_ACTIONS TO TAKE_
a - Quote the passage word for word, starting at "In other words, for" and ending with "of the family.".
b - Extend the passage, starting right after its last sentence.

_PASSAGE_

FOR RECOGNITION OF PARTITION UNDER HINDU LAW DIVISION OF PROPERTIES BY METES AND BOUNDS IS NECESSARY

The Hindu Law does not require that the property in every case be partitioned by metes and bounds or physically into different portions to complete a partition.

In other words, for recognition of partition under Hindu Law division of properties by metes division of properties by metes and bounds is not necessary. Once shares of each share holder are defined, the partition is complete. It is not necessary that it should be by metes and bounds.

HOWEVER, FOR RECOGNITION OF PARTITION UNDER TAX LAWS, DIVISION OF PROPERTIES BY METES AND  BOUNDS IS NOT NECESSARY The Income Tax Law introduced certain additional conditions of its own to give effect to the partition under section 171. For recognition of partition under tax laws, division of properties by metes and bounds is necessary.

It was held that where the assets were not divided by metes and bounds, the partition could not be recognised for the purposes of the Income-tax Act. [CIT v. Venugopal Inani (1999) 239 ITR514(SC)]

3.

Even a single coparcener can separate himself from rest of the family.

It is to be noted that section 171 applies to those HUFs which have been assessed under the Act. So, in my opinion, partial partition can still take place where HUF has not been assessed without invoking this section.

4.

UNDER HINDU LAW PARTIAL PARTITION IS RECOGNISED Partition under Hindu Law, can be total or partial. In total partition all the members cease to be members of the HUF and all the properties cease to be properties belonging to the said HUF. For example, joint family business could be divided while retaining other properties as joint property.

However, in view of provisions of Section 171(9) of Income-tax Act, 1961, partial partitions will not be recognised for tax purposes. Section 171, as applicable from assessment year 1980-81, recognises only complete partition. Explanation to this section recognizes only partition by metes and bounds i.e. the physical division of property is condition precedent. So, there is a departure from Hindu law. Even a decree of court would not be sufficient or binding on Assessing Officer unless physical division takes place. ITO v. N K Sarada Thamptty (1991) 187 ITR 696 (SC); Narender Modi v. CIT (1976) 105 ITR 109 (SC).

5.

Where there is partition between different branches, the respective branches continue to remain in joint.

Partition can be effected on demand of coparceners or suo moto by the father in his superior power even without the consent of sons. Such right can also be exercised even where sons are minors. Apoorva Shantilal Shah (HUF) Seth Gopaldas (HUF) v. CIT (1983) 141 ITR 558 (SC).

_SOURCE MATERIAL_
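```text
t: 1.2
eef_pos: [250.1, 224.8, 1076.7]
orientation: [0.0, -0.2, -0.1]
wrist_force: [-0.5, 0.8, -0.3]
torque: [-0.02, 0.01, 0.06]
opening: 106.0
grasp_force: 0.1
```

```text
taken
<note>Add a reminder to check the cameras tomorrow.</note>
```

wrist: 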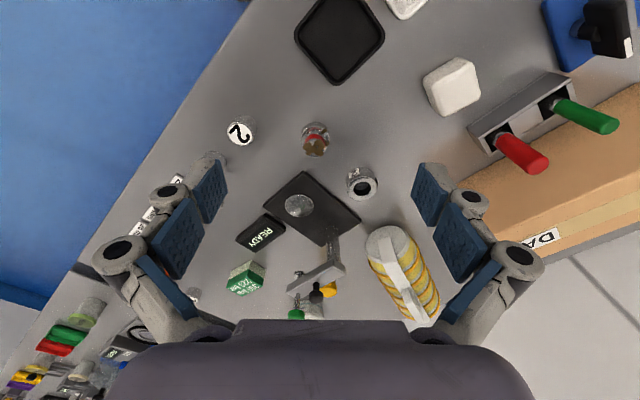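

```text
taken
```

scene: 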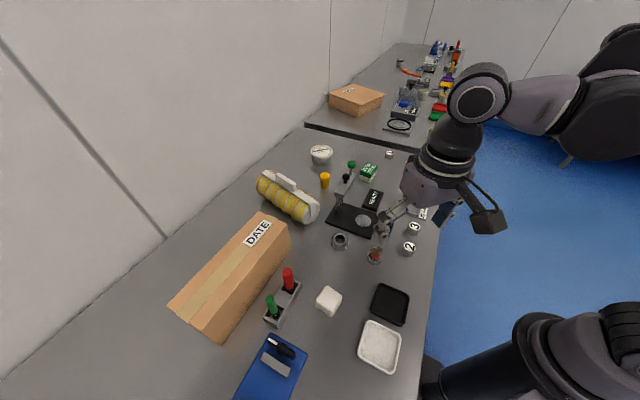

_RESPONSES IN ORDER_
a -
In other words, for recognition of partition under Hindu Law division of properties by metes division of properties by metes and bounds is not necessary. Once shares of each share holder are defined, the partition is complete. It is not necessary that it should be by metes and bounds.

HOWEVER, FOR RECOGNITION OF PARTITION UNDER TAX LAWS, DIVISION OF PROPERTIES BY METES AND  BOUNDS IS NOT NECESSARY The Income Tax Law introduced certain additional conditions of its own to give effect to the partition under section 171. For recognition of partition under tax laws, division of properties by metes and bounds is necessary.

It was held that where the assets were not divided by metes and bounds, the partition could not be recognised for the purposes of the Income-tax Act. [CIT v. Venugopal Inani (1999) 239 ITR514(SC)]

3.

Even a single coparcener can separate himself from rest of the family.

b -
6.

Since partition can be effected between coparceners only, a family with sole coparcener is not amenable to partition. V. V. S. Natarajan v. CIT111 ITR 539 (Mad); CIT v. Satpal Bansal 162 ITR 582 (P&H)(FB)

In case of CIT v. Maharani Rajlaxmi Devi224 ITR 582 SC, the court has held that recording of partition under section 171 is necessary even in case is falling under section 6 of the Hindu Succession Act. It observed: “it must be held that though for the purpose of HUF, section 6 of the Hindu Succession Act, would govern the rights of the parties but insofar as income-tax law is concerned, the matter has to be governed by section 171(1).”

7.

 

It is mandatory that assessee must make a claim of partition at the time of making assessment under section 143/144. If such claim is made, the Assessing Officer is required to make  an enquiry into such claim after giving notice to all the members. After making enquiry, Assessing Officer is required to record a finding accepting/rejecting the claim.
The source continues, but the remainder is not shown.